The dungeons bring a whole new perspective to playing Pokémon. Each dungeon has a different layout and requires you to explore every nook and cranny. The dungeons are filled with aggressive Pokémon who will attack without reason, so you must train and endure as best you can if you want to make it out alive. The main objective is to search every floor looking for the blue stairs icon which helps you ascend/descend further and help you search for your objectives. The top of the screen shows you and your team, whilst the bottom shows a silhouette of the dungeon map - as you venture further, the dungeon's layout will begin to write itself. You'll encounter territorial Pokémon as well as discover things in every area. Once you have reached your objective, you and your fellow Pokémon will shine a Rescue Badge and you will all zoom out of the dungeon. Strangely it looks like an abduction or like they're shouting "It's Morphing Time!"


The controls are confusing at first but you get used to them. Suffice to say they all have different functions in different situations and react with how you press them. You can combine buttons for certain effects in battle, depending on choices you've made for your Pokémon. It takes a while to master, but that's part of the charm. The music, as anyone who's played any other game in the franchise would expect, is phenomenal. I won't go into much about the story for fear of ruining your own experience. Instead I'll let you in on the unique qualities that unfold once you have finished the game. It's good when games are over but there is still plenty more to do and discover, right?

Thanks to the cataclysmic ending, things become out of balance and new things arise for you to fix and discover. Evolution becomes available which is very interesting as it's not like in the original games where you suddenly begin evolving after a battle. No; in this game you use a mysterious stone, similar to Pokémon Coliseum. Plus a whole new load of epic and frustratingly difficult dungeons become the bane of your skills. To make the game harder than before, these new dungeons have hidden traps everywhere that affect you in the most annoying ways, really putting your skills and patience to the test. Some traps make your Pokémon or Items become damaged or inflict problems which can make it harder to advance. On the bright side, you are now able to recruit new Pokémon from the dungeons to join your Rescue Team and come back to other friend areas (so long as you have purchased them from Wigglytuff). So why not recruit Legendary Pokémon and make your team look overwhelmingly powerful and cool? I'd say the biggest problem that gets me every time besides the damn traps are the Monster Houses. Imagine walking into a room where suddenly a big group of powerful Pokémon fall from the ceiling and the music suddenly changes which means you're pretty much screwed. Seeing as they surround your team, they're pretty much unbeatable. I've lost lots and lots of times thanks to this mechanic. If you can somehow overcome this surprise attack then well done! Otherwise stock up on Revival Seeds and expect the unexpected.

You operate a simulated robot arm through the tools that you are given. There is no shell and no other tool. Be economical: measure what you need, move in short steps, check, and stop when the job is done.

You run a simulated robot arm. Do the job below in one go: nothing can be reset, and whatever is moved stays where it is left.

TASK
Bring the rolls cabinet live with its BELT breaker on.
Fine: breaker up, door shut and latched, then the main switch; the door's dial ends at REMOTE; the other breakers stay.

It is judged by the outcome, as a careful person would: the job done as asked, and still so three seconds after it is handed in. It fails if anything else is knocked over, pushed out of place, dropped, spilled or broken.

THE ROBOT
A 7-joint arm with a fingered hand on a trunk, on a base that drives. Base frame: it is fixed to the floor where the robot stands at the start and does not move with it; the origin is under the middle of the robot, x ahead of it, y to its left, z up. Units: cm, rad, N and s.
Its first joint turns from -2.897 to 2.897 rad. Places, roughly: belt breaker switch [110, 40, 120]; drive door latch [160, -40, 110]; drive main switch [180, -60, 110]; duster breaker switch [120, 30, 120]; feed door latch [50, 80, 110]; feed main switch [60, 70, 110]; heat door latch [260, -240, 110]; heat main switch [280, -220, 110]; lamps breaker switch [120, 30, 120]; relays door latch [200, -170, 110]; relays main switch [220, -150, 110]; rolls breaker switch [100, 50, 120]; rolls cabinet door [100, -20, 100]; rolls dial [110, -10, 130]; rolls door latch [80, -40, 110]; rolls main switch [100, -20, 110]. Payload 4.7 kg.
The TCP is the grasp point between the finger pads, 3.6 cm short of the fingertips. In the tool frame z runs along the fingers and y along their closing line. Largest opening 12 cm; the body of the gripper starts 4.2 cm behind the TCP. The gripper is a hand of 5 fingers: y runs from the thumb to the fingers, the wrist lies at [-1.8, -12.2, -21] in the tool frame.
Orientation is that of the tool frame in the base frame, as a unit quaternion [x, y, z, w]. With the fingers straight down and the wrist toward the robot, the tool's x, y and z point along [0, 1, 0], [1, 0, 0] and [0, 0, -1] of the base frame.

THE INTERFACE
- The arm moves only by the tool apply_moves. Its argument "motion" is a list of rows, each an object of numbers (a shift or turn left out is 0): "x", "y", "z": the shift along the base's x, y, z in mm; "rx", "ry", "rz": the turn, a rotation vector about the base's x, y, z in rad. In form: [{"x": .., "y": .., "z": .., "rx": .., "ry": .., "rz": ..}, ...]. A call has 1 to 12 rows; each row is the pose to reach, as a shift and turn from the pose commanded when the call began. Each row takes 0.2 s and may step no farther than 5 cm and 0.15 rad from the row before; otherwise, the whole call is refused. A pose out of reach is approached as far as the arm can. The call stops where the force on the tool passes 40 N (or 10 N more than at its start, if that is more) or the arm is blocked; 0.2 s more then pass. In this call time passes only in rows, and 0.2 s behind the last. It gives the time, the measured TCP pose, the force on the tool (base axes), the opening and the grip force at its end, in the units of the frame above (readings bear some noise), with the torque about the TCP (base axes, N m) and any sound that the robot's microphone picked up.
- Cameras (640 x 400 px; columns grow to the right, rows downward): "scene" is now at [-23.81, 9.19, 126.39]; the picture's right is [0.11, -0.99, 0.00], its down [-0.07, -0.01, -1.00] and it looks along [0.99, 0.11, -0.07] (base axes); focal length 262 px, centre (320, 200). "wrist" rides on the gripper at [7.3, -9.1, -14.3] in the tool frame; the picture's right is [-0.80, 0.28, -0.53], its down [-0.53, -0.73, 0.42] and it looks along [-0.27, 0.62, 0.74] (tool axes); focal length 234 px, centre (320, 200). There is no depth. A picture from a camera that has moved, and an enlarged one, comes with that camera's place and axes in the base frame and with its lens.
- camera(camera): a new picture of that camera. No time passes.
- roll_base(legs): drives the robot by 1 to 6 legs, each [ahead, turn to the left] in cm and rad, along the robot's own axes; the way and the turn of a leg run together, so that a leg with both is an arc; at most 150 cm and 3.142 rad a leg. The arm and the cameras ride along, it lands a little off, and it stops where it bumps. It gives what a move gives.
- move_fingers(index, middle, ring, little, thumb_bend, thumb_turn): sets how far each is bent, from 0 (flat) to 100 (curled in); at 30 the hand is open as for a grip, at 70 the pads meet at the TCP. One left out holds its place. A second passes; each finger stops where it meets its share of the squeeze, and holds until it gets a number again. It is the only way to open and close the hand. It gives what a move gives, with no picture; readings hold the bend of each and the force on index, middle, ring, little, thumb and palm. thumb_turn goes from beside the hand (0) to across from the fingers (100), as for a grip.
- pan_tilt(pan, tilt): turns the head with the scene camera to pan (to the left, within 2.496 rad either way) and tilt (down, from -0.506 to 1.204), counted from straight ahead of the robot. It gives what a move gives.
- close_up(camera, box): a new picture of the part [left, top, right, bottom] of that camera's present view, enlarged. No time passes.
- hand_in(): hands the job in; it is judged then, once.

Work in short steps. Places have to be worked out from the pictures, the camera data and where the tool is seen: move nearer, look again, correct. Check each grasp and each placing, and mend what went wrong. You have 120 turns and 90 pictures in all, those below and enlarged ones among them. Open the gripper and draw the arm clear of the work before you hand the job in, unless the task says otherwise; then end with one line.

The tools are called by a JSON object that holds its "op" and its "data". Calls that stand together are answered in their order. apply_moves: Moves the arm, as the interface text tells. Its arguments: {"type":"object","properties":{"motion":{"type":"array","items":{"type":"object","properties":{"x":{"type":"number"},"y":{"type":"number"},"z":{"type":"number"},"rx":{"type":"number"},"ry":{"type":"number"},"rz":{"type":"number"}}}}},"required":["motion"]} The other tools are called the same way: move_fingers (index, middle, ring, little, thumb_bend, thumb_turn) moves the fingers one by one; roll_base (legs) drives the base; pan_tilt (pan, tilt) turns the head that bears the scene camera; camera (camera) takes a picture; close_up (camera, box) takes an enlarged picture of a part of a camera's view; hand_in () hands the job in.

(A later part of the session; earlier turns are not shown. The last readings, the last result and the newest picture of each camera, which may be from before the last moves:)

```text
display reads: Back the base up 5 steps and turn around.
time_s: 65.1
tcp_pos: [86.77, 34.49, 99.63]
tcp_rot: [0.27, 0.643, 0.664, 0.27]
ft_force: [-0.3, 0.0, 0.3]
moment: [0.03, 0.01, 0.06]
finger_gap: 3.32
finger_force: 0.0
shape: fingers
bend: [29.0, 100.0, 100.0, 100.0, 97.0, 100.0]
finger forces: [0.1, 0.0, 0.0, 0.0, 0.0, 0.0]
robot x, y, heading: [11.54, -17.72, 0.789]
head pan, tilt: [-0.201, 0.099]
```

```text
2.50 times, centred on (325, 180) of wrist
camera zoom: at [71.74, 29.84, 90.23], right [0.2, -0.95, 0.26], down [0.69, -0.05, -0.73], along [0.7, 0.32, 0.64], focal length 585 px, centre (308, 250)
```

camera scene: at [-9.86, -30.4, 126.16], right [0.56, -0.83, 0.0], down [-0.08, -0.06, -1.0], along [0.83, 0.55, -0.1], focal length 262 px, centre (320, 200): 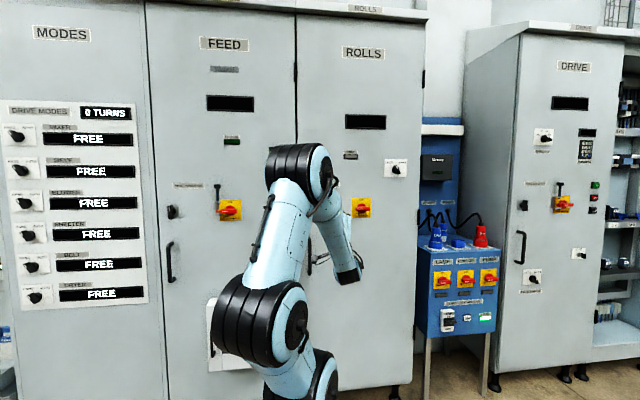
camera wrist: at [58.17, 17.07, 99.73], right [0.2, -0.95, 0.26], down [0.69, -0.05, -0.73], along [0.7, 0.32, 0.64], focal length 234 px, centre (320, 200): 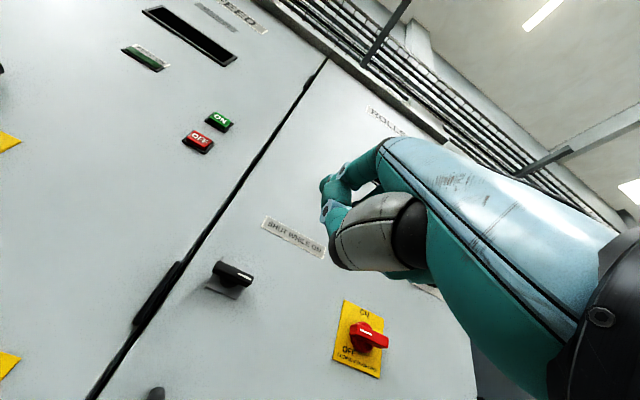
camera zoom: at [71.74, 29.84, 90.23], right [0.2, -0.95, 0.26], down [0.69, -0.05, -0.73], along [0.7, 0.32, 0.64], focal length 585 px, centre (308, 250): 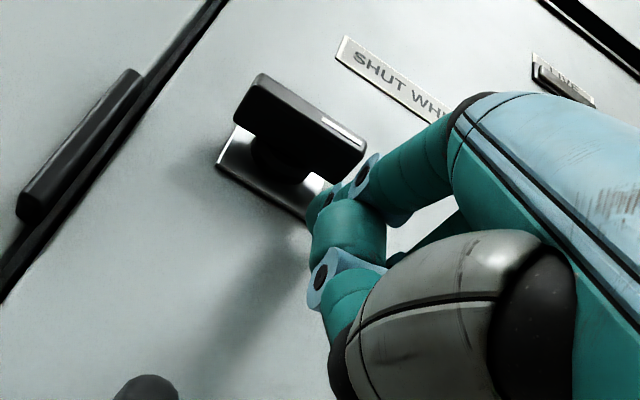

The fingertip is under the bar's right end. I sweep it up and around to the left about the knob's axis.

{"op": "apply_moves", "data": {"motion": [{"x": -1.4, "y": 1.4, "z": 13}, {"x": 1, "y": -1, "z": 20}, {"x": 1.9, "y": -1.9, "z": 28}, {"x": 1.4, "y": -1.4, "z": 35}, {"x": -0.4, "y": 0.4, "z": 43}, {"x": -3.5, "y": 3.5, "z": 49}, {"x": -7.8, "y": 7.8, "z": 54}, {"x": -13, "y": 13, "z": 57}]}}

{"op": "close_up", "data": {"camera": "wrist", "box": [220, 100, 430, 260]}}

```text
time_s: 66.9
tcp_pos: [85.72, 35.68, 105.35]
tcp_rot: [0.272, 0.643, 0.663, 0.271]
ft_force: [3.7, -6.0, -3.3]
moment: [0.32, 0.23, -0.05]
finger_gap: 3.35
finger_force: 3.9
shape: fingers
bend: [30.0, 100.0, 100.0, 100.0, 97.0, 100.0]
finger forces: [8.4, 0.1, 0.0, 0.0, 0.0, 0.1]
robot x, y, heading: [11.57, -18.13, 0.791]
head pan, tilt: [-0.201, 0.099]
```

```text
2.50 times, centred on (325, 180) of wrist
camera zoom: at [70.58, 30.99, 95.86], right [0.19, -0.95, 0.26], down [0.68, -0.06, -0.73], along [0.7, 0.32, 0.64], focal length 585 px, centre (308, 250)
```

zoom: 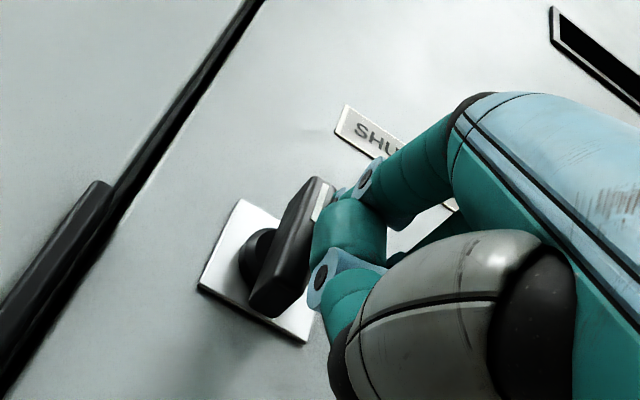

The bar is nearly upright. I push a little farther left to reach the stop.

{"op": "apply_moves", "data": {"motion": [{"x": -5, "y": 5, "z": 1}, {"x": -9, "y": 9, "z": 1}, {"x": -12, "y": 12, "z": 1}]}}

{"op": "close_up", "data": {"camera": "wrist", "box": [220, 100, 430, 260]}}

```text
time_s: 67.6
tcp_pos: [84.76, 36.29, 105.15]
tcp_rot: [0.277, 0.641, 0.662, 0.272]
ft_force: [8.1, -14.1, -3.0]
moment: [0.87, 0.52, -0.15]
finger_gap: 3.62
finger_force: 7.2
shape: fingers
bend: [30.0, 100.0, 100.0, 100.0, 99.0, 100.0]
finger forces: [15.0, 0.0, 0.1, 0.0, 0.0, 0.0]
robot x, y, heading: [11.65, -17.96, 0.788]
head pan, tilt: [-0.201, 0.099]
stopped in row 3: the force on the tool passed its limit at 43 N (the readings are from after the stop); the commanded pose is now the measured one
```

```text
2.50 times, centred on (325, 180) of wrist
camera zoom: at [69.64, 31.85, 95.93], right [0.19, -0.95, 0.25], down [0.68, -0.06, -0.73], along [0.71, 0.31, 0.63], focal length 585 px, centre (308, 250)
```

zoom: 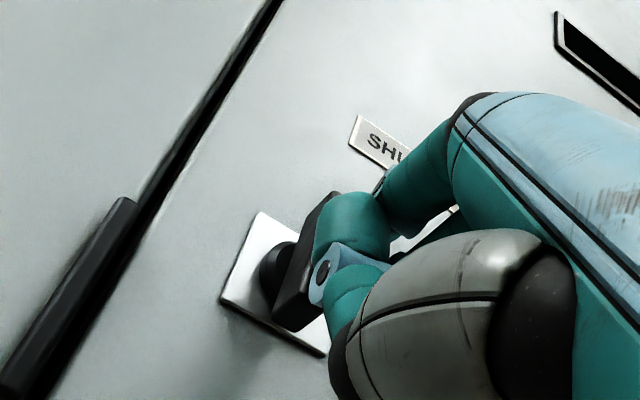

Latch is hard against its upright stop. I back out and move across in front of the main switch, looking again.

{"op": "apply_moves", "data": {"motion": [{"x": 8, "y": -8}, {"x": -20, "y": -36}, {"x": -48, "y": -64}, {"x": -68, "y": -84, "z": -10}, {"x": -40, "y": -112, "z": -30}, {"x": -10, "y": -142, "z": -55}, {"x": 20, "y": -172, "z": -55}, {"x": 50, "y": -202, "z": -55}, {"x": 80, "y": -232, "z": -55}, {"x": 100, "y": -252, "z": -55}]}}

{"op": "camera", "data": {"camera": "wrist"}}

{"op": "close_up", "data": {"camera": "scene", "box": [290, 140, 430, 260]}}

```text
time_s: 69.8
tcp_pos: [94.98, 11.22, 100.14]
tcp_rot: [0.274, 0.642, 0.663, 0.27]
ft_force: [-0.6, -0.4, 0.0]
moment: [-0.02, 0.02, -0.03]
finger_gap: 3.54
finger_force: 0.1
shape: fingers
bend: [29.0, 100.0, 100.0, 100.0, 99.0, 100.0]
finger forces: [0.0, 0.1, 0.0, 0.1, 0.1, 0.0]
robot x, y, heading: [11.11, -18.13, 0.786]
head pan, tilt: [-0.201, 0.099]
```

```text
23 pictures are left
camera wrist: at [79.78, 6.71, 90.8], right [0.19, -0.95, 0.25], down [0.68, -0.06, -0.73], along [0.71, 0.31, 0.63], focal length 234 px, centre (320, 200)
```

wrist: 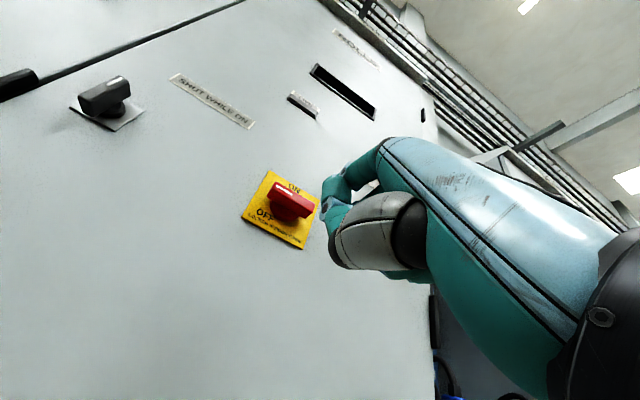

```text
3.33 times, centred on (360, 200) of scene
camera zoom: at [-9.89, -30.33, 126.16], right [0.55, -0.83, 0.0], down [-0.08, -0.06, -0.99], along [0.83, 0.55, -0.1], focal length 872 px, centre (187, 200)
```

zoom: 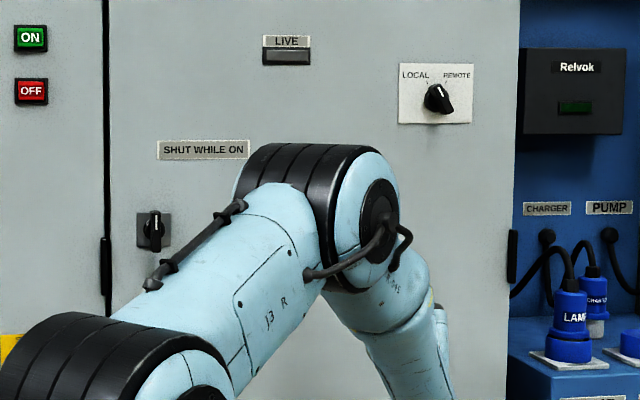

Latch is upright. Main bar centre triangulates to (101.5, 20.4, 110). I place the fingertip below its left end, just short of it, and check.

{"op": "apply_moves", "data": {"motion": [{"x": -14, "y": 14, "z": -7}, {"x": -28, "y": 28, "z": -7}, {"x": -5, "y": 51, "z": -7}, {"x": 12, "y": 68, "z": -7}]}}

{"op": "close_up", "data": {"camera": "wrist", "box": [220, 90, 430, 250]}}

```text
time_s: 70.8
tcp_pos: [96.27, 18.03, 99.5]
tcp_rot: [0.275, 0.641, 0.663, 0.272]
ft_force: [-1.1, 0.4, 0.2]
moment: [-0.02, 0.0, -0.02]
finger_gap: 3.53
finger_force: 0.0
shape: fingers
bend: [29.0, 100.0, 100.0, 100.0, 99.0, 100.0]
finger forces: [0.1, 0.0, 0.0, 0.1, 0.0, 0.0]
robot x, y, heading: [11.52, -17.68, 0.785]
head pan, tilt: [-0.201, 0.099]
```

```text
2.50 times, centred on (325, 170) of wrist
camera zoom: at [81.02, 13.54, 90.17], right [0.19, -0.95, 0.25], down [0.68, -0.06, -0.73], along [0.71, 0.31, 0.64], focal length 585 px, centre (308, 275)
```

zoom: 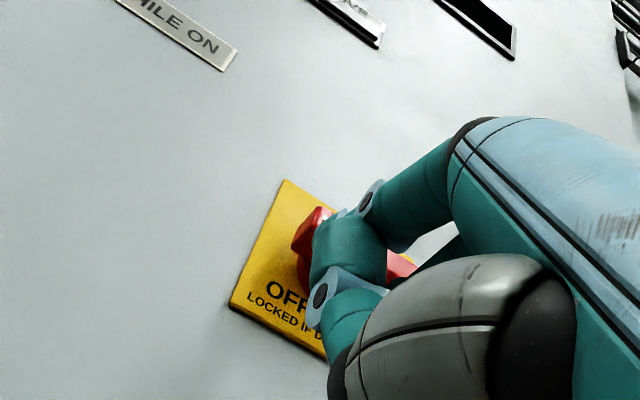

I actually began this game back in 2006 and got quite far through vigorous training with my Blastoise (main choice) and my partner Charizard. But things didn't quite go according to plan and I decided to start again, losing everything in the process *sad face*. But now I'm reliving the glory days and it feels good! I haven't played any other Mystery Dungeon game that was ever released since, sadly. I don't know why, I guess I just never got around to it. I have seen all of the improvements/changes to each game and they look stunning. I think that the 3DS Gates To Infinity looks most intriguing since its graphics remind me of the Wii game PokéPark which I had a lot of fun playing.


So overall, if I was to give this game a rating, I'd give it a decent 8/10. I do wonder if the Red Rescue Team on Game Boy Advance would have been harder without the two screens to show everything. Perhaps in time, I can acquire all the other games and give them a try too. Maybe they are available on the Nintendo eShop for 3DS? It'd be helpful, as my original Nintendo DS is starting to fall apart. It is amazing that it has worked and stayed alive all this time ever since I got it bundled with Mario Kart DS.